Our years of covering and writing about the Muslim and communist insurgencies have taught us that rebels don’t as a rule liquidate journalists because it is not in their creed and not to their advantage. Even the Abu Sayyaf, branded terrorist by the United States and the European Union, has merely held hostage and robbed members of FOCAP and other media men who came to cover them. It has yet to behead a reporter deliberately, knock on wood.

Many FOCAP members who regularly take the red-eye flight to central Mindanao to cover the separatist Moro Islamic Liberation Front (MILF) know the reputation of the Ampatuans. They are the king of the hill, the warlords, the overlords, the one whose 15-car speeding convoy you avoid on the highway if you don’t want your car to end up like a pretzel.

Foreign and local journalists take their life in their hands whenever they cover in the Autonomous Region for Muslim Mindanao (ARMM). Do you know that Manila’s insurance firms have attached a permanent rider to life and accident insurance products that says – death due to non-natural causes is not covered if this occurs in the ARMM area?
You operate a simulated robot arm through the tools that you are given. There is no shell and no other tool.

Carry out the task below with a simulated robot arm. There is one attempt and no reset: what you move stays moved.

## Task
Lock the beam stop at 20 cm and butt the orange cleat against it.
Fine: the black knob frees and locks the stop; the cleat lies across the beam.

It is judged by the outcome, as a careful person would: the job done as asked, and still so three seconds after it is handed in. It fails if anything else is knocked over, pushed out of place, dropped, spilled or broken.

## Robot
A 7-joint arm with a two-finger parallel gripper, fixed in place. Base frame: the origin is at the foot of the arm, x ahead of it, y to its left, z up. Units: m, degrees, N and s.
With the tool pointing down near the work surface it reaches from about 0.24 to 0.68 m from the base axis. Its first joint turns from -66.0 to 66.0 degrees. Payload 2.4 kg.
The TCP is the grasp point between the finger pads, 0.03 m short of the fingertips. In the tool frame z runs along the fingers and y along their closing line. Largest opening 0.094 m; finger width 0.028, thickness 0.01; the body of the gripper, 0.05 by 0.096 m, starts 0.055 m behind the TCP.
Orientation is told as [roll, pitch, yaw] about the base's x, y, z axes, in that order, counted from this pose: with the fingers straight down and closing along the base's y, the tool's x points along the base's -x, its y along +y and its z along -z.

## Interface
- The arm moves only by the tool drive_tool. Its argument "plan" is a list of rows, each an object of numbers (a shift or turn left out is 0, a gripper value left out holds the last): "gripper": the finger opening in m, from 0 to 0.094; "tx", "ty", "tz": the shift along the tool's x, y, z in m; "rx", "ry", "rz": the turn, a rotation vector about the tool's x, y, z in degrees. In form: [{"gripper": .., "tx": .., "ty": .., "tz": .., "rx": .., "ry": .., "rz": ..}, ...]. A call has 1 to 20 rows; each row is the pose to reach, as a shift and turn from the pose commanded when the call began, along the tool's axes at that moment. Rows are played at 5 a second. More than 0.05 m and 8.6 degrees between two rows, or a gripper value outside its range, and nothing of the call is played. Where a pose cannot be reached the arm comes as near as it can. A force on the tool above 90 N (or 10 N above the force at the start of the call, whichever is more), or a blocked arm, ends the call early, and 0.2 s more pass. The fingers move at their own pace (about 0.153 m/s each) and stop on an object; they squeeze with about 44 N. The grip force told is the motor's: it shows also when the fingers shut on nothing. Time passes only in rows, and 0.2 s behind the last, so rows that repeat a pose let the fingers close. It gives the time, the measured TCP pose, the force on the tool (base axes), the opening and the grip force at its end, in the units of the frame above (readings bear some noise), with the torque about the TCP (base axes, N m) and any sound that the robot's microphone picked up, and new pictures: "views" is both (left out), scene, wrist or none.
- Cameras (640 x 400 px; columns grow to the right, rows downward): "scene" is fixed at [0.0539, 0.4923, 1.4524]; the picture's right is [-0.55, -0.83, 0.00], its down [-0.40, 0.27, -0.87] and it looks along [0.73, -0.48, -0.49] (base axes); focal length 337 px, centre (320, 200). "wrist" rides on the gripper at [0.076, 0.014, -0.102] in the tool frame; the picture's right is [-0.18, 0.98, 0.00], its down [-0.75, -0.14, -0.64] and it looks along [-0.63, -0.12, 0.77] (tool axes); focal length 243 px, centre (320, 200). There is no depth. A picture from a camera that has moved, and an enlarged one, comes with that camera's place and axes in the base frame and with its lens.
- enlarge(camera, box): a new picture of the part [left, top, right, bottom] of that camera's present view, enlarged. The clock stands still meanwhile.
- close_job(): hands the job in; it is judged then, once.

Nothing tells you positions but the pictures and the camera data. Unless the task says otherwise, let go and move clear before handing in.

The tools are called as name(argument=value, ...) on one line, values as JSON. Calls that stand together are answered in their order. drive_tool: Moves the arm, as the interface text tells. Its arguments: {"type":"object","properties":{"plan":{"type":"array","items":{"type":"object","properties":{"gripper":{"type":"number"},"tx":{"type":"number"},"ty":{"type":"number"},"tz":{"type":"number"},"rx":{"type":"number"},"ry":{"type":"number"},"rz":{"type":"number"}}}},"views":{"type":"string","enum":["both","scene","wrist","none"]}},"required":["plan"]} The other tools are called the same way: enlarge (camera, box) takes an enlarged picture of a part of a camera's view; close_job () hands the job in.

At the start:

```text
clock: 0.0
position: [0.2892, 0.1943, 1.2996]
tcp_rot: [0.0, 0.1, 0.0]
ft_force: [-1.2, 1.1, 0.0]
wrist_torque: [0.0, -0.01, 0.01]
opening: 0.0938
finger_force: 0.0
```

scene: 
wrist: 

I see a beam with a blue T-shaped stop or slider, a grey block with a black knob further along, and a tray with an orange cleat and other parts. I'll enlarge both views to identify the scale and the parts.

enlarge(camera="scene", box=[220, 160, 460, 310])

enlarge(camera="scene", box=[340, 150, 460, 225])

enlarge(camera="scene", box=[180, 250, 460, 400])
It is perhaps in this context that one can better appreciate the emotional outburst during the December 7, 2009 briefing of veteran FOCAP member Tress Martelino-Reyes, correspondent for the Japanese news agency Nikkei. Tress is not a parachute journalist. She once reported for the broadsheet Manila Chronicle.

To understand why she mentioned the phrase “sitting on their ass,” listen to this exchange between her and Secretary Puno:

Some people have taken strong exception to the fact that FOCAP has issued a very strong political statement against the imposition of Martial Law in Maguindanao. Members of FOCAP are not elected by the people, one critic said.

True. But the press is a strange sort of animal in the Philippines, specifically protected by the Constitution’s Bill of Rights, which states: “No law shall be passed abridging the freedom of speech, of expression, or of the press…”

I believe the press is protected only because it is an external mechanism intended to check state abuse. President Gloria   Macapagal-Arroyo has been trying mightily to revise this particular constitutional provision in order to defang the press and make it into the lapdog that it was during Marcos’ Martial Law.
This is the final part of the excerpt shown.